▸ TASK STATEMENT
I need the supplied passage continued from the place where it stops.

▸ SUPPLIED PASSAGE
The use of "a" and "an" does not limit the meaning to a single feature unless such a limit is specifically stated.
[0021] The term "about" is intended to allow some leeway in mathematical exactness to account for tolerances that are acceptable in the trade. Accordingly, any deviations upward or downward from the value modified by the term "about" in the range of 1% to 10%
or less should be considered to be explicitly within the scope of the stated value.
[0022] In the claims, as well as in the specification above, all transitional phrases such as "comprising," "including," "carrying," "having," "containing," "involving,"
"holding,"
"composed of," and the like are to be understood to be open-ended, i.e., to mean including but not limited to. Only the transitional phrases "consisting of' and "consisting essentially of' shall be closed or semi-closed transitional phrases, respectively, as set forth in the United States Patent Office Manual of Patent Examining Procedures, Section 2111.03.
[0023] The term "exemplary" is used exclusively herein to mean "serving as an example, instance, or illustration." Any embodiment described herein as "exemplary" is not necessarily to be construed as preferred or advantageous over other embodiments.
[0024] The term "formation" refers to a body of rock or other subsurface solids that is sufficiently distinctive and continuous that it can be mapped. A "formation"
can be a body of rock of predominantly one type or a combination of types. A formation can contain one or more hydrocarbon-bearing zones. Note that the terms "formation," "reservoir,"
and "interval"
may be used interchangeably, but will generally be used to denote progressively smaller subsurface regions, zones or volumes. More specifically, a "formation" will generally be the largest subsurface region, a "reservoir" will generally be a region within the "formation" and will generally be a hydrocarbon-bearing zone (a formation, reservoir, or interval having oil, gas, heavy oil, and any combination thereof), and an "interval" will generally refer to a sub-region or portion of a "reservoir."
[0025] The term "heavy oil" refers to hydrocarbons having an API gravity less than about 22 , such as bitumen.
[0026] The term "hydrocarbon-bearing zone," as used herein, means a portion of a formation that contains hydrocarbons. One hydrocarbon zone can be separated from another hydrocarbon-bearing zone by zones of lower permeability such as mudstones, shales, or shaley (highly compacted) sands. In one or more embodiments, a hydrocarbon-bearing zone includes heavy oil in addition to sand, clay, or other porous solids.
[0027] The term "overburden" refers to the sediments or earth materials overlying the formation containing one or more hydrocarbon-bearing zones. The term "overburden stress"
refers to the load per unit area or stress overlying an area or point of interest in the subsurface from the weight of the overlying sediments and fluids. In one or more embodiments, the "overburden stress" is the load per unit area or stress overlying the hydrocarbon-bearing zone that is being conditioned and/or produced according to the embodiments described.

▸ DATASET CONTENT
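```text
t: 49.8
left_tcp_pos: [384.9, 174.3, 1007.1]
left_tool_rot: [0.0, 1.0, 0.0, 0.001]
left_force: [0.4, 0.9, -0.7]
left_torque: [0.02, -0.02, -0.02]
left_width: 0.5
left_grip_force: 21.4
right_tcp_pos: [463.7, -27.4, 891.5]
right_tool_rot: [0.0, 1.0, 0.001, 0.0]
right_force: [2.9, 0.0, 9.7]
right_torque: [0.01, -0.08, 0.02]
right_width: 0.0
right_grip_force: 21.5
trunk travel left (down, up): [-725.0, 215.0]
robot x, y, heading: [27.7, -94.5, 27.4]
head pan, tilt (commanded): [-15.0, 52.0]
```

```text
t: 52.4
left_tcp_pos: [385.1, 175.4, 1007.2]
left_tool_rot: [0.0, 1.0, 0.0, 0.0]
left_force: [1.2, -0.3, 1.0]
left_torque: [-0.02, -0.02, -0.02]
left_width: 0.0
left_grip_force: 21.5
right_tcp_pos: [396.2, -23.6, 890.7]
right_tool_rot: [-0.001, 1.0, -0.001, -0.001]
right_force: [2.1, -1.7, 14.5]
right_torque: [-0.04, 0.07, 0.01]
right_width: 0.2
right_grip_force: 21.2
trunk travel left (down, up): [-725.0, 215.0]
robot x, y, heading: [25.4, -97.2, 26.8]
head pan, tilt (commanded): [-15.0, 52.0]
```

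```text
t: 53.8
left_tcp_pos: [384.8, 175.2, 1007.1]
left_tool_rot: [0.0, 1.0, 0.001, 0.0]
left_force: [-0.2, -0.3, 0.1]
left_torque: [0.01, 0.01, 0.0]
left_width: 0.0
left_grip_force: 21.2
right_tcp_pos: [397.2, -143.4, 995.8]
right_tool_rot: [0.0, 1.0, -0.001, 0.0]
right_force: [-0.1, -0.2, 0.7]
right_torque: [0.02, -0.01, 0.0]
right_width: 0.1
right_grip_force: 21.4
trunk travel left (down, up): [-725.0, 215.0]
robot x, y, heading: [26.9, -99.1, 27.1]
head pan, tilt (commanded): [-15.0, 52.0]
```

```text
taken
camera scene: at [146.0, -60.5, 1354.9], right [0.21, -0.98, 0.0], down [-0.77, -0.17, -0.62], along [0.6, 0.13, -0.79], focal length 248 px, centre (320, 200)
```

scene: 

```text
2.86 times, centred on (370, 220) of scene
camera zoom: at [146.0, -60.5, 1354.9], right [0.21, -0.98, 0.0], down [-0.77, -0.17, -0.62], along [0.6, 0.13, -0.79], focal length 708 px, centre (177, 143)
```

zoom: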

▸ RESULT OF THIS TASK
[0028] The terms "preferred" and "preferably" refer to embodiments of the inventions that afford certain benefits under certain circumstances. However, other embodiments may also be preferred, under the same or other circumstances. Furthermore, the recitation of one or more preferred embodiments does not imply that other embodiments are not useful, and is not intended to exclude other embodiments from the scope of the inventions.
[0029] The terms "substantial" or "substantially," as used herein, mean a relative amount of a material or characteristic that is sufficient to provide the intended effect. The exact degree of deviation allowable may in some cases depend on the specific context.
[0030] The definite article "the" preceding singular or plural nouns or noun phrases denotes a particular specified feature or particular specified features and may have a singular or plural connotation depending upon the context in which it is used.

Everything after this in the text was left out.